Essendo il più giovane, Alcaraz si porta via la gran parte delle attenzioni, ma non è l’unico dei baby spagnoli che punta a un futuro importante. Da quando il circuito è ripreso nell’estate scorsa sta facendo grandi cose Alejandro Davidovich Fokina, che ha mamma russa e papà svedese, ma è nato a Malaga e gioca (volentieri) per la Spagna. Si era parlato della sua storia quando nel 2017 vinse il singolare juniores a Wimbledon, ma da allora nel circuito maggiore non aveva combinato granché. Tuttavia, ha continuato a lavorare a Marbella con Jorge Aguirre, lo stesso coach di sempre, e lo stop forzato per l’emergenza sanitaria gli ha fatto bene: al rientro è arrivato agli ottavi di finale allo Us Open, poi ha fatto lo stesso a Parigi Bercy, e i recenti quarti di finale a Monte Carlo l’hanno portato fra i primi 50 del mondo. Ha lasciato il Principato in lacrime per un infortunio nella sfida contro Tsitsipas, ma certe chance le avrà ancora. Perché malgrado il suo tennis non sia troppo appariscente, nella racchetta conta chi vince, non chi emoziona. Alejandro, con la freddezza tipica di chi ha i geni a metà fra Russia e Svezia, sa come si fa.
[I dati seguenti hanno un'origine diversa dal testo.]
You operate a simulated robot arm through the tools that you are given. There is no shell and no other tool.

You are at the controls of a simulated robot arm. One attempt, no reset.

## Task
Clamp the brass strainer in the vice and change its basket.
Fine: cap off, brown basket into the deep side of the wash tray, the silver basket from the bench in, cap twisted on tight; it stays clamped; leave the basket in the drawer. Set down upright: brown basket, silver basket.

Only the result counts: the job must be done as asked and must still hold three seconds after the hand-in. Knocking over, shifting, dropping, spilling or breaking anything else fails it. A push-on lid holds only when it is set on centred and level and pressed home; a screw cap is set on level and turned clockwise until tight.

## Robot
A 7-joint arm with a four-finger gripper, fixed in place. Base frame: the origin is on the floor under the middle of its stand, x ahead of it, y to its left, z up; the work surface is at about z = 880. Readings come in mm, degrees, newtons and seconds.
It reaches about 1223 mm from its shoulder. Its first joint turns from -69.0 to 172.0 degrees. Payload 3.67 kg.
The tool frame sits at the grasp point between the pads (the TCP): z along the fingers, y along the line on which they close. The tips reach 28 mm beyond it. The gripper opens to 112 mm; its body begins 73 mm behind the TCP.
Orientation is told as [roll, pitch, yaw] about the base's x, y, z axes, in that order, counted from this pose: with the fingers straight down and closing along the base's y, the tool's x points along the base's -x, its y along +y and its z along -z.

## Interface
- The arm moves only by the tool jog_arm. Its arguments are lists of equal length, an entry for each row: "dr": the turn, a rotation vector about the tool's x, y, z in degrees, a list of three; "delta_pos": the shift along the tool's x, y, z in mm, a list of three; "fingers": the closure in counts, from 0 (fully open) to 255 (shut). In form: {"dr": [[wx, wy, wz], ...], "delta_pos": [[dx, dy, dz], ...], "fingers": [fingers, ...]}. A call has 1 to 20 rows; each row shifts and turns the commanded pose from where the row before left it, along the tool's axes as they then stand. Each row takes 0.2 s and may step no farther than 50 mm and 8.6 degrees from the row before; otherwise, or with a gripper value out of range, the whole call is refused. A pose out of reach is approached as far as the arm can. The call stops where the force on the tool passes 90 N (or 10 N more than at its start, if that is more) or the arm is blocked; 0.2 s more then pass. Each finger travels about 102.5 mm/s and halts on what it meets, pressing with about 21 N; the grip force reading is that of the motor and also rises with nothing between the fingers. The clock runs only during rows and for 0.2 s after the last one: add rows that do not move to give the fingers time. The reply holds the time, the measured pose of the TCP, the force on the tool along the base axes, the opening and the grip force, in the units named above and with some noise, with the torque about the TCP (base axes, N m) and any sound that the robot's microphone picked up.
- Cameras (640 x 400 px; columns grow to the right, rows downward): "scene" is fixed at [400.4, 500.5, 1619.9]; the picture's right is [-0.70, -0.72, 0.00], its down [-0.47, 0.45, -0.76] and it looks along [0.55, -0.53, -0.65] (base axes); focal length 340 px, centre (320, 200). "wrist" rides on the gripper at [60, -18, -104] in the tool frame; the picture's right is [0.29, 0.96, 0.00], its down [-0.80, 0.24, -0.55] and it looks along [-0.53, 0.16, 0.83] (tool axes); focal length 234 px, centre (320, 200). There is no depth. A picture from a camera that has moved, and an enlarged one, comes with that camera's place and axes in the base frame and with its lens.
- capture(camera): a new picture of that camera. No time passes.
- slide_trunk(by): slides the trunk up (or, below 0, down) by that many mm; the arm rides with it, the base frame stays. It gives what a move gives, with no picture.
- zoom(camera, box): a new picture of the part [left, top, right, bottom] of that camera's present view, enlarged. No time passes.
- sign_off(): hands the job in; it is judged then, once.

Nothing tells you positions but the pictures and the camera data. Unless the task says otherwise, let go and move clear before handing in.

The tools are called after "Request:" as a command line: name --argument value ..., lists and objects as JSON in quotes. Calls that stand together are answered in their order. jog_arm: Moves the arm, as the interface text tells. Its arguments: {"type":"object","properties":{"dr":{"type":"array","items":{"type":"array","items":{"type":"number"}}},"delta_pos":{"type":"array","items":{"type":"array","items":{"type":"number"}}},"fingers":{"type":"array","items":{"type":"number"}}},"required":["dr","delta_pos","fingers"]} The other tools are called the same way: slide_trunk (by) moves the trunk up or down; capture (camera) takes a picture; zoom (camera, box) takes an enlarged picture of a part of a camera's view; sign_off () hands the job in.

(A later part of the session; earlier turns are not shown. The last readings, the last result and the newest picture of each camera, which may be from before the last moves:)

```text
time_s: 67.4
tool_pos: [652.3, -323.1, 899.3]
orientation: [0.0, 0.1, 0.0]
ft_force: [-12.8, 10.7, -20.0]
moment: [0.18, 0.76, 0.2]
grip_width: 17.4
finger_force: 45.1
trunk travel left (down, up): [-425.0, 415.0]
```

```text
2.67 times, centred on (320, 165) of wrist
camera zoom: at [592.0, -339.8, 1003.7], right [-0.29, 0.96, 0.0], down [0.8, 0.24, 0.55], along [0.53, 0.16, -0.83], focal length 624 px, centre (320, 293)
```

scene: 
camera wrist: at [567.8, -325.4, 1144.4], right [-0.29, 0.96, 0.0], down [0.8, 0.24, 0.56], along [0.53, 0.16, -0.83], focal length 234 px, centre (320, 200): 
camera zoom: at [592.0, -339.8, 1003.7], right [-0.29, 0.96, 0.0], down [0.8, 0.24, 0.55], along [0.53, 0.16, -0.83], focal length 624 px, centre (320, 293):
È invece spagnolo al cento per cento Jaume Munar, classe 1997, maiorchino come Nadal e uno dei primi a sposare anni fa la sua Academy, dove si allena con Tomeu Salva, l’ex gemello (e tutt’ora migliore amico) di Rafa nei tornei giovanili. Nel 2018 ha giocato le Next Gen ATP Finals, poi è stato numero 52 del mondo, mentre ora è sceso al n.88 e sarebbe fuori dai primi 100 se non si fosse aiutato con qualche Challenger. Tuttavia, il mese scorso a Marbella ha giocato la sua prima finale ATP e sulla terra battuta è un ottimo giocatore. Non diventerà Nadal, e probabilmente nemmeno Carreno Busta o Bautista Agut, ma a fine carriera avrà giocato più di una finale ATP. Sarà quello anche l’obiettivo di Nikola Kuhn, classe 2000, che poteva giocare per la Russia di mamma, la Germania di papà (rappresentata da under) o l’Austria dove è nato, invece ha scelto la Spagna dove risiede da quanto ha tre mesi, nei pressi di Alicante. Quando nel 2017 ha vinto a 17 anni il Challenger di Brauschweig, uno dei più importanti del calendario, sembrava già pronto per sfondare, invece 4 anni dopo il suo best ranking è fermo al numero 174 e nel circuito maggiore ha vinto solo tre partite. Ma il potenziale resta enorme e di tempo a disposizione ne ha ancora molto. Si farà.
Parlando di futuri Nadal, è obbligatoria una menzione per due tennisti che Nadal lo sono dalla nascita, ovvero Joan e Toni, cugini di Rafa. Sono i due figli di zio Toni e di Joana Maria Vives, quei ragazzini che talvolta nel corso degli anni è capitato di vedere nel box dell’ex numero uno del mondo, in particolare durante il torneo di Wimbledon. 16 anni Joan, 18 Toni, hanno fatto il loro esordio a livello internazionale a gennaio, con una wild card nelle qualificazioni dei tornei da 15 mila dollari di montepremi ospitati dalla Rafa Nadal Academy di Manacor. Nessuno dei due è riuscito a guadagnarsi il tabellone principale, e per il momento non hanno classifica ATP, ma indipendentemente da ciò che decideranno di fare in futuro, con quel cognome non passeranno mai inosservati. Con o senza la racchetta da tennis.